What is the hardest concept for improvement out there?
Going Slow
Going slow is the key that makes mastery possible. There are many times we are better off if we use this concept. Writers can get locked into thinking we need to write as fast as we can so we can get something out there or to get to our authentic voice. There is a time for this. I personally like to use it for quick first drafts. It helps me get my ideas down. However there are times we should go slow, or at least slow down.
One is the Hardest Number
The hardest advice for a writer is to be told to improve just one thing. Many of us have lists ot things we know we need to work on. Yet, often working on that one thing can improve not just the current draft but all the ones that come after.
Working on multiple fixes at one time tends to divide our one thought mind into a multi tasking mindset. This might be good for the ego but it will not really eliminate an error from our practice. We are better off if we work to just take out that one concept that is mot problematic for us. If you eliminate a dragging element in your process, then you are naturally going to improve. A clean mental process means faster and better writing.
Improve Skills
Improving a skill is a good time to slow down a bit with some focused work on one aspect of our skill base. This holds especially true when you are faced with a list of things you want to improve yesterday. Trying to hit a list all at once is just another form of multi-tasking. Our brains are rigged to work with one thing at a time. A slowed down approach is the best way to make headway, one correction at a time. This allows us to get deeper into the work. A deeper view allows us to see more clearly what we are getting right and wrong without having to balance a lot of other concerns at the same time.
The concept here is slow down to learn fast. We learn things faster with one thing to focus on. This is part of the reason you did not try to study math, history and a foreign language all at the same time in school. Our minds are made to deal with only one thing at a time with any efficiency. Trying to bring multi tasking into a learning environment is of an error.
Mastery Comes When We Go Slow
When we want to work to master a skill focus is again the key. Just one focal point is enough. Even then you are likely still working with multiple items. Think of driving. We have to monitor the road. Watch the speed. Control the wheel. Control the gas and breaks. Shift if it is a manual transmission. Even automatic requires the occasional reverse or parking setting. Learning to drive bounces our attention to far more than one thing at a time.
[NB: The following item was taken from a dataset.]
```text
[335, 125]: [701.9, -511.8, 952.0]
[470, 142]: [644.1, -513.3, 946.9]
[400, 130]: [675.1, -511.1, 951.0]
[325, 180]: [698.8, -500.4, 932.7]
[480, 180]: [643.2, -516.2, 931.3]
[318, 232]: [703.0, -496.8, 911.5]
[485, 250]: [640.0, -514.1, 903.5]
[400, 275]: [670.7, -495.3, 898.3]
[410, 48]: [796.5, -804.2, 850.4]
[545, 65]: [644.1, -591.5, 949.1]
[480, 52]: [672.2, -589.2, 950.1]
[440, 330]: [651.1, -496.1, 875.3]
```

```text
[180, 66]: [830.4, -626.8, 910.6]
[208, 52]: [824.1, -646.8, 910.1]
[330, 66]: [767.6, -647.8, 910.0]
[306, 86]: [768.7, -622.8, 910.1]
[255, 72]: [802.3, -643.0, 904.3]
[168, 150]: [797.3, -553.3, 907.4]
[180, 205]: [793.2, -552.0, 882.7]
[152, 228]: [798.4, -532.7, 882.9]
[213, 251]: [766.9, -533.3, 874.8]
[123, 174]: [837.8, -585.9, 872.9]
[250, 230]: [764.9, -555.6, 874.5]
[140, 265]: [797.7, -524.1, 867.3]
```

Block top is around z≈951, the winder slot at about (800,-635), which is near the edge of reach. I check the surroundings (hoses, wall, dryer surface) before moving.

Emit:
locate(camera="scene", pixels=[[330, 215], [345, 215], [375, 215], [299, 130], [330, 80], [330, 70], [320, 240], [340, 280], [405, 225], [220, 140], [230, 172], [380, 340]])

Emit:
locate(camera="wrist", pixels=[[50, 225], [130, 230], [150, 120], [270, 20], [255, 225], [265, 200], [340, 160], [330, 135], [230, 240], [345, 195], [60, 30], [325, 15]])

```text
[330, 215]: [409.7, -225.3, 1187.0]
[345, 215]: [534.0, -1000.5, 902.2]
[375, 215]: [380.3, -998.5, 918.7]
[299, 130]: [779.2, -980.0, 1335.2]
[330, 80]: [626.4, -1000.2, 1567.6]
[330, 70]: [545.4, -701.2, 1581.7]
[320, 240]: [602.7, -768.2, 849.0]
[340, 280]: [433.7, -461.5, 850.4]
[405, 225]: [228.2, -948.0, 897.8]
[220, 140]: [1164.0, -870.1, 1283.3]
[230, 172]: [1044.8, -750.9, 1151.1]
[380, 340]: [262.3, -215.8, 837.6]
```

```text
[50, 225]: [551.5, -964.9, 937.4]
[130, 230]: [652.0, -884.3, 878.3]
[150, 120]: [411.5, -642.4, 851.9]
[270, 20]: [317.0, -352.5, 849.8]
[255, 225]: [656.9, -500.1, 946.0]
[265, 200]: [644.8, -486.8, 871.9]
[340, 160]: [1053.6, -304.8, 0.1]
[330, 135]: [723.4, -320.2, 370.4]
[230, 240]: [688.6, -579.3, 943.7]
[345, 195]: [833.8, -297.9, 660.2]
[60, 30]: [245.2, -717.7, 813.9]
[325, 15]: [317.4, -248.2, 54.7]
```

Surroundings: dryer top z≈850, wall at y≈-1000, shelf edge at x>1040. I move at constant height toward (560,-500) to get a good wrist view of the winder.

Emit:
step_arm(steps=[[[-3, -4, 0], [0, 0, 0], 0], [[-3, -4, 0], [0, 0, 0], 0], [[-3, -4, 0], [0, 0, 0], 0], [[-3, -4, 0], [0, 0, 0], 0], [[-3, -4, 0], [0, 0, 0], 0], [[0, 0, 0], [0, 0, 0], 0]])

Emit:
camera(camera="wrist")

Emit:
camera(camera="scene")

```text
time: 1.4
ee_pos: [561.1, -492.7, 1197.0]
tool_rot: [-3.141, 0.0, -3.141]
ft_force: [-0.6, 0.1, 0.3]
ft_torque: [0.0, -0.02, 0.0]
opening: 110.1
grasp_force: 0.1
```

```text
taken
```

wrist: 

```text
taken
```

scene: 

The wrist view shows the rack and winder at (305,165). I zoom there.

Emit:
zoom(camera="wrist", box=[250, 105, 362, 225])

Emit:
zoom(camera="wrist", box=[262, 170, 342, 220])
Writing works much the same way. It is a simple skill, and yet it is not. We have to work with typing, editing, original rough draft, rewrite, research, outlines, theme, characters /people in the story, interviews, and so on. Accuracy comes from slowing down and working on each of the skills at a base level so they become more automatic and flow into a more harmonious whole.
Shifting Gears
There rush is in the muse lead madness of the rough draft. The edit is more in the conversational mode. Moving from one to the other requires a different speed. Edits require a slower pace so that you can catch your own biases and errors as well as give you time to accept the validity of an editor’s efforts.
Deep Work
Deep writing demands we slow down to allow our minds to cover the ideas and or work through our outline before we write. Sometimes you just have to accept being slow to wrap your mind around things enough to clairfy and demistify.
Process
We slow down at many points during the process as a whole. We shift down when we shift from plugging pages to tackle questions like what is the theme of my book or blog? Finding the answers to the critical structure elements in our work are not just a snap of the fingers away. You are going to need some time to find those answers.
Research Fast and Slow
Research is a two phase process we do before and after the first draft. We only need a limited amount of research to tackle a totally new subject. The best advice I have ever gotten to avoid death by research was limit the initial research, like just three books. Do it fast. Do not take notes. Move to the rough draft and cover the entire canvas. Do all of that as fast as possible. Research after the first draft is done. It’s quite likely we will need a bit more work to refine the work. That’s when we can slow down a bit for deep research, but only after we get our first draft done.
Blogs Collumns and More
Slowing down is also a wise idea when you are tackling a larger project such as a blog or a regular collumn or a large white paper project. There is virtually no way to realistically create such work in just a day or so. Sure there are some ways to get through the process in a shorter time, but you are still going to have to slow down at points to get the devilish details into place.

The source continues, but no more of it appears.